■ Provided passage:

* START *

Re: Ping Larry - Ferrites?
- From: Larry <noone@xxxxxxxx>
- Date: Sun, 27 May 2007 15:09:33 +0000
Peter Hendra <peter.hendra@xxxxxxxxx> wrote in
I have installed my new Icom, AT130 Antenna tuner and Pactor usb
Unfortunately I could not avoid the wires from the winmd generator
base and the wire from the ATU to the backstays coming to with a foot
of each other.
If the wires are in parallel, that's bad, really bad. RF will couple
from the antenna wire, which is a part of the antenna, itself, onto the
wind gennie wires, going to waste, not on the air. If the wires are
perpendicular to each other, this won't happen. Can you reroute the wind
generator wiring so it is not parallel with the wire going from the tuner
to the backstay, the RF hot wire? Just get them as far away and as
perpendicular to each other as you can get them. Everything on a boat
antenna is a great, big compromise.
Pactor modem works well and power output etc is excellent but I don't
know where to fit all the ferrites you mention. I have a few that fit
smaller cables but none of the size to fit over the coax.

* END *

■ Material provided:
* START *

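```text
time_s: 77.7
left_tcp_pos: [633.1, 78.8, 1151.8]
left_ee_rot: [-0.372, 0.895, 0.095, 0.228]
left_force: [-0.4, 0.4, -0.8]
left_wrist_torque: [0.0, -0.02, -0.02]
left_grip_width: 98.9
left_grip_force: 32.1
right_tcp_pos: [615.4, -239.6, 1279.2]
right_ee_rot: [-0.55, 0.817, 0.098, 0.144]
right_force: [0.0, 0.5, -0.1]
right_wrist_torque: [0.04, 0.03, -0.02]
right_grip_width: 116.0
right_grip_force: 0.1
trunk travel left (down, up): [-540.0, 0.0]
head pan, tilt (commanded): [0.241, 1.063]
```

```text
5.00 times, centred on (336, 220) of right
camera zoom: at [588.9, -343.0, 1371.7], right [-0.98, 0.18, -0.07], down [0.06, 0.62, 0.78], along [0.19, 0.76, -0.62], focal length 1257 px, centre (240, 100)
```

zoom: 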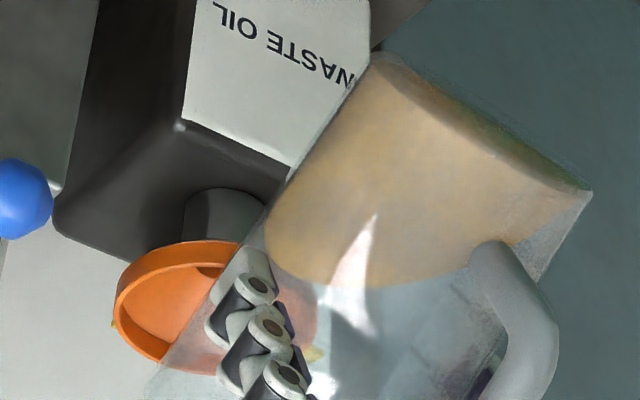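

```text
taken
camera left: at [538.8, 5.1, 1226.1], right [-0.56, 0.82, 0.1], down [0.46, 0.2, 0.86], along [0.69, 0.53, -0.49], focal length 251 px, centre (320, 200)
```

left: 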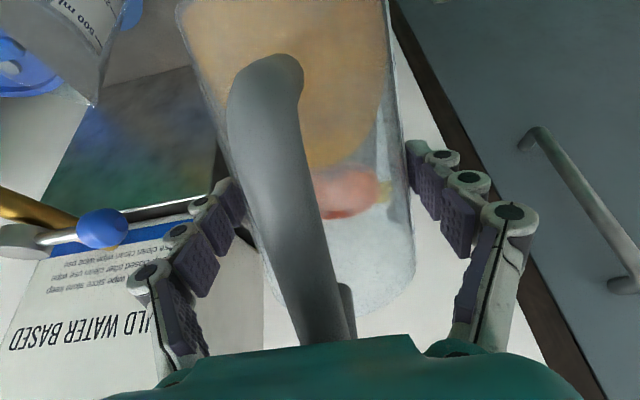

* END *

■ Problem 1: Write out the provided passage from "If the wires are in" to "over the coax.", both included.
■ Problem 2: Carry the provided passage on from its last sentence.

■ Task output 1:
If the wires are in parallel, that's bad, really bad. RF will couple
from the antenna wire, which is a part of the antenna, itself, onto the
wind gennie wires, going to waste, not on the air. If the wires are
perpendicular to each other, this won't happen. Can you reroute the wind
generator wiring so it is not parallel with the wire going from the tuner
to the backstay, the RF hot wire? Just get them as far away and as
perpendicular to each other as you can get them. Everything on a boat
antenna is a great, big compromise.
Pactor modem works well and power output etc is excellent but I don't
know where to fit all the ferrites you mention. I have a few that fit
smaller cables but none of the size to fit over the coax.

■ Task output 2:
RF will follow the outside of the coax shield, induced by the RF
radiating from the nearby antenna, back towards the radio. But, if it
causes no problem, let's not make one. On the air, RF interference into
a microphone circuit sounds like a rasping sound every time you start
talking. If it gets too bad, it'll go into wild oscillation making a
screaming noise in the transmitter's audio input, but, obviously these
aren't happening so I don't think you have a problem. If it gets into
any kind of modem, it simply won't connect to anyone. Yours works, so is
Ferrites don't need to be tight to the wire, just surrounding them. On
power leads, I use those square ferrites you can take several turns of
power lead wire around, filling it with wire. This also helps reduce
noise RF following the DC and control cable "antennas" back into the
radio receiver, as well as transmitter. Do these as close to the radio
as practical. As to the coax, RG-58 or 6, make an air inductor out of
it. Instead of cutting the coax as short as possible, leave extra on the
radio end and make a smooth, 8-10 turn loop in it about 15cm in diameter,
taping the loop so it will stay tight. The RF inside the coax is
unaffected. The RF sneaking back down the outside sees this series
inductance and is "somewhat" blocked. It reduces the backfed RF to
acceptable levels, even RF that's tearing up mic audio amps.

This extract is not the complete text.